Wenige Tage nach dieser Pressekonferenz reiste John Noble zu seinen Eltern in die USA zurück. Nobles Pressekonferenz hatte in Deutschland aber noch ein hässliches Nachspiel. Der ehemalige sächsische Ministerpräsident Max Seydewitz (SED) konterte Nobles Bericht aus dem Gulag mit der frei erfundenen Behauptung, Familie Noble hätte 1945 von ihrer Villa aus den Luftangriff mit Taschenlampen auf Dresden gelenkt. Bis zum Ende der DDR wurde diese Geschichte kolportiert.
In den USA begann John Noble bald nach seiner Freilassung, über den Gulag zu berichten, dem er entkommen war, in dem aber Millionen andere zugrunde gingen, auch nach Stalins Tod. Auch amerikanische Staatsbürger, die nicht so ein Glück wie John Noble hatten, dass sich ihre Regierung um sie kümmerte.
"An sich hat niemand geglaubt, dass er wieder von Workuta wegkommen würde."
Sagte John Noble damals, 1955, im RIAS. Mitten im Kalten Krieg wurde zwar laut die Propagandatrommel geschlagen.

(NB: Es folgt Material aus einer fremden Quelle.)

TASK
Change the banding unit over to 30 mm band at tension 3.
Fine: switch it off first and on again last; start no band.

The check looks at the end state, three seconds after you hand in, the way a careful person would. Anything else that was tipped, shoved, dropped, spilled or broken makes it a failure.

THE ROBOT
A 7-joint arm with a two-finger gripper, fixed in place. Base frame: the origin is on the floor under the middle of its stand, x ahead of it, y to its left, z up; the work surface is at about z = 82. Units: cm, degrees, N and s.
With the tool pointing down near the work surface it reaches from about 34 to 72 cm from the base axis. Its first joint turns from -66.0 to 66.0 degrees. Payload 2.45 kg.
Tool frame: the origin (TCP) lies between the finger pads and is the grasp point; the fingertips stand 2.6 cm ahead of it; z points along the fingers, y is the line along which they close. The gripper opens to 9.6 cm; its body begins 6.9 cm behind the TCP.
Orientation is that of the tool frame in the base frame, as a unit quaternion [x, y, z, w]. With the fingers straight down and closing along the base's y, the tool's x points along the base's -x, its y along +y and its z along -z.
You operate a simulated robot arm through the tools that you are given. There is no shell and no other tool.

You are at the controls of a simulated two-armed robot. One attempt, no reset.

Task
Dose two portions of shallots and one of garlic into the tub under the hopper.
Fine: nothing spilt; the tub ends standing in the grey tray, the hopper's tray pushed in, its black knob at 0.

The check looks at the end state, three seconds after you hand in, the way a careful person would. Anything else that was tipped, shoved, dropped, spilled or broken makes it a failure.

Aber wer hatte - lange vor Alexander Solschenízyns Veröffentlichungen über den Gulag - auch nur eine Vorstellung von den Lagern in Sibirien, die so weit weg waren wie der Mond…
"Als ich raus kam und nach Washington gebracht wurde, hab ich kurz vorm Kongress etwas vorgetragen, wurde dann zu einer Mahlzeit mit Foreign Relations Committee im Repräsentantenhaus geladen. Und da haben wir 'ne Mahlzeit gehabt und da kamen Fragen. Die erste Frage war: Was hältst Du von Marilyn Monroe? Die nächste Frage: Konntest Du während der Lagerzeit Dein Lieblings-Baseball-Team verfolgen? Da hab ich mir gesagt, so naiv, so unheimlich naiv können doch nicht Regierungsleute sein!"
"Als ich inhaftiert war, habe ich viele Folterungen gesehen. Alle Arten von Folter, wie Leute isoliert wurden, Spezialzellen, alles was man sich vorstellen und nicht vorstellen kann."
Reporter: "Mr. Noble, was war das Schlimmste, das Ihnen in den neuneinhalb Jahren passiert ist?"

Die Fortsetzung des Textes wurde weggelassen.